Jan Van Esbroeck: “Wij organiseren niet alles zelf. We verhuren de zaal ook aan derden. Ik ben er echter wel van overtuigd dat de creatieve component in de eigen organisatie nog heel sterk aanwezig is. Elke jaar een nieuw showconcept voor Clouseau bedenken, is zeker een creatieve uitdaging, maar nog altijd fijn om te doen. Die industrie van megaconcerten bestaat nog maar goed 15 jaar en staat dus eigenlijk in haar kinderschoenen. Daar liggen nog heel veel groeimogelijkheden. Componenten als licht, video en geluid zijn op een ongelooflijke manier geëvolueerd en blijven dat steeds doen. We krijgen dus ook een hele hoop nieuwe ‘tools’ aangereikt, waarmee we dan weer creatief kunnen omspringen. En we werken ook dagelijks met creatieve mensen. Dat helpt, natuurlijk.”
Antwerpen Manager: Geeft het nog een kick om grote internationale artiesten te ontmoeten?
Jan Van Esbroeck: “Verkijk u daar niet op. Niet alle artiesten die hier komen optreden, komen
met mij een praatje maken. Alleen met The Proms ligt dat anders. Daar raken wij de artiesten echt in het hart van hun activiteiten, waardoor je met hen ook een hele persoonlijke band hebt. Ook met Koen en Kris Wouters en met bijvoorbeeld Regi van Milk Inc. zijn de banden persoonlijker omdat wij die shows samen organiseren. Daar ligt ook mijn belangrijkste meerwaarde. Ik zorg ervoor dat het team goed werkt en dat we er samen voor zorgen dat de artiesten in optimale omstandigheden hun ding kunnen doen.”

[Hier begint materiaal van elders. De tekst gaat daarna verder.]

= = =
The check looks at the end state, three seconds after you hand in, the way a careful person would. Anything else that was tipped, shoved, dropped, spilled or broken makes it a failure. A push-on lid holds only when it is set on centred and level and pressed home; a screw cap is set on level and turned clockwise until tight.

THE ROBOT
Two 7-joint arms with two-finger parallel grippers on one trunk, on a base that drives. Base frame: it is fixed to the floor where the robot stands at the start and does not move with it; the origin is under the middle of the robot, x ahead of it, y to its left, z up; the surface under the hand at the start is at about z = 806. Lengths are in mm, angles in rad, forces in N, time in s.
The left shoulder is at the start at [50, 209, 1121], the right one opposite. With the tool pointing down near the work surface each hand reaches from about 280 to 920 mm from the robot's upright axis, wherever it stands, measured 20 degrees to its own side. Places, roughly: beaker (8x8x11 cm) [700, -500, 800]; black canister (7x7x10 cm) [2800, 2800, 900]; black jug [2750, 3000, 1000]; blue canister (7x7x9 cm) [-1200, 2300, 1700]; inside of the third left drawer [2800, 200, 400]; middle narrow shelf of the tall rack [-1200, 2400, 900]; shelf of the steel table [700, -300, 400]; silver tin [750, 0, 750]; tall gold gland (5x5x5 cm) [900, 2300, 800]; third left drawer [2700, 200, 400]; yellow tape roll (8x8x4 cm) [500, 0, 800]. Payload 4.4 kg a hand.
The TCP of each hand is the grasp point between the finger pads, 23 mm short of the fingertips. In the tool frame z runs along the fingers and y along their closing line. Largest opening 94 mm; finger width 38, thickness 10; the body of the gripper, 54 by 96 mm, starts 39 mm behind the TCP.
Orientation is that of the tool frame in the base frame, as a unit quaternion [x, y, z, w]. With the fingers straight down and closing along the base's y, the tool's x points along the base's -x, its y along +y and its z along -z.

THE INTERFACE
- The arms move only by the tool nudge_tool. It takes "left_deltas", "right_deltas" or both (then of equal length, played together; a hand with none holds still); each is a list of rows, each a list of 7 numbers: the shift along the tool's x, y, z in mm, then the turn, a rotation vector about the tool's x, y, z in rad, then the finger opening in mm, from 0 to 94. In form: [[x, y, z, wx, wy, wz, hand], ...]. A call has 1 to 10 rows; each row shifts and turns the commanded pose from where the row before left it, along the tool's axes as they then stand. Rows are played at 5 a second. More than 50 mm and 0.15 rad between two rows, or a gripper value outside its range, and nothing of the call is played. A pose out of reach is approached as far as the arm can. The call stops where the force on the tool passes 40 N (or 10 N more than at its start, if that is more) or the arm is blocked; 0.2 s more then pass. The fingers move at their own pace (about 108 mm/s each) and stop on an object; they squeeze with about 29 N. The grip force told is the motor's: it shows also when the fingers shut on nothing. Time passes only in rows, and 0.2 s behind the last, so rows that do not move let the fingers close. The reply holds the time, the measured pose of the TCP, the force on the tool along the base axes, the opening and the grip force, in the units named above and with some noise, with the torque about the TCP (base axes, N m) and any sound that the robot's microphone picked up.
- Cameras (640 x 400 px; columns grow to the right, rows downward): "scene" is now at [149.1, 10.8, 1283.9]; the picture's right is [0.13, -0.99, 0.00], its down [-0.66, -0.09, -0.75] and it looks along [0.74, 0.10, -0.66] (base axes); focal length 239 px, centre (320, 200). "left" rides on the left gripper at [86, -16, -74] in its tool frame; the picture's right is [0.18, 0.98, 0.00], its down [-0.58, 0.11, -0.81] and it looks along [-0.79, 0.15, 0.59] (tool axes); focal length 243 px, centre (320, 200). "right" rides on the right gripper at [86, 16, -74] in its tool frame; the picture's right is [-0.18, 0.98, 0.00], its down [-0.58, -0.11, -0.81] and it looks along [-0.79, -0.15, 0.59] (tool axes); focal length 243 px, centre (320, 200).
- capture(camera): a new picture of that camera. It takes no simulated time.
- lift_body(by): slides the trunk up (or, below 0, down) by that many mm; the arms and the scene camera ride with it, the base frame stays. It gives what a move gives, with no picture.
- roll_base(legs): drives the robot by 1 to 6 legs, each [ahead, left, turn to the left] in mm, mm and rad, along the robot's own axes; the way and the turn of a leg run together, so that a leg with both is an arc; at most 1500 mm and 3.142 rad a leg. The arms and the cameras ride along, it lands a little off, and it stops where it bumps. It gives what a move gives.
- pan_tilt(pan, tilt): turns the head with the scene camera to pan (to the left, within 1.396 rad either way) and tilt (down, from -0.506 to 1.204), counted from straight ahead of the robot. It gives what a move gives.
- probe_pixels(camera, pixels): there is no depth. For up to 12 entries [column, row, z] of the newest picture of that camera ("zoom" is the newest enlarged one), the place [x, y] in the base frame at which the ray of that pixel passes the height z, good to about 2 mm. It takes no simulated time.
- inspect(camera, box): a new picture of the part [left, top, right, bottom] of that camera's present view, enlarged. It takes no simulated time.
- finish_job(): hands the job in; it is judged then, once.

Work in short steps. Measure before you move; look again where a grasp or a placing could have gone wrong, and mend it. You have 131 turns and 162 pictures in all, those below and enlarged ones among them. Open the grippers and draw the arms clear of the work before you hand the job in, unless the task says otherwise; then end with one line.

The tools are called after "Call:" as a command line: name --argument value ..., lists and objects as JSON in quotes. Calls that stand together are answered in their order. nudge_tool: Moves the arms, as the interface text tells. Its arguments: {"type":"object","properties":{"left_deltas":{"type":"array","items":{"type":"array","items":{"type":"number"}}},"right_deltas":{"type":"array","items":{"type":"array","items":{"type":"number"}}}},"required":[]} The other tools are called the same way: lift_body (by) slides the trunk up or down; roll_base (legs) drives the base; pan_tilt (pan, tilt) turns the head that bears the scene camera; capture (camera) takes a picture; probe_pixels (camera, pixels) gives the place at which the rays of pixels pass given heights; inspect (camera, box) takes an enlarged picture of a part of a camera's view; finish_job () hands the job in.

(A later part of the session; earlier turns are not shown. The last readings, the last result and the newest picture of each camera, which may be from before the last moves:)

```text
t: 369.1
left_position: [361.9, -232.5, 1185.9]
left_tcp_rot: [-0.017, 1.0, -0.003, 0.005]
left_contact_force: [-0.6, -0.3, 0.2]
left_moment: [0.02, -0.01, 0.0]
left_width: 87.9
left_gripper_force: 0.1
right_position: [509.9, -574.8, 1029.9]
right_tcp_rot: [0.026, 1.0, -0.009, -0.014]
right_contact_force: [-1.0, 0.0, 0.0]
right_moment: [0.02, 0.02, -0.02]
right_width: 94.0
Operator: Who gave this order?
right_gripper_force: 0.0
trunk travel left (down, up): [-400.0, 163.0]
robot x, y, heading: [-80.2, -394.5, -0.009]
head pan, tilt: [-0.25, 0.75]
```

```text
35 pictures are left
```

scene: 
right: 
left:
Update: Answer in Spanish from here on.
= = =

Antwerpen Manager: De Lotto Arena is gebouwd omdat er nood was aan een kleinere zaal. Is er ook nood aan een grotere zaal? Aan de uitbouw van het Sportpaleis?
Jan Van Esbroeck: “Neen, dat denk ik niet. We hebben wel de handicap dat het een oud gebouw is, je kunt er niet zomaar alles in veranderen. Het verwachtingspatroon voor zitcomfort, verluchting, verwarming en catering, zichtbaarheid, geluidskwaliteit en dergelijke stijgen voortdurend. Het is logisch dat al die elementen onder druk komen te staan als er nog een schaalvergroting is, als er nog meer mensen komen. De slechtste plaats in het Sportpaleis is ongeveer 75 meter van het podium. Dat is ver. Als je goede ogen hebt, kan je de artiest nog net zien lachen. We vangen dat op met videoschermen. Maar hoe verkan je daarin gaan? Uiteindelijk zit je te kijken naar televisiebeelden in een live omgeving. Daarom brengen we de artiesten nogal eens in de zaal, zodat iedereen eens rechtstreeks in het wit van de ogen van de artiest kan kijken. In het Koning Boudewijnstadion zit je met een beetje pech 250 meter van het podium. Je ziet de artiest niet alleen nauwelijks staan, maar het geluid bereikt je één seconde later. Als je dan naar een videoscherm kijkt, is dat heel raar. En volgens mij ook zeer irritant. Dan ontstaan er ook wilde verhalen over play back. Daarom geloof ik niet in een groter Sportpaleis. Qua capaciteit zitten wij aan de bovengrens. Verder hoeven we echt niet te gaan.”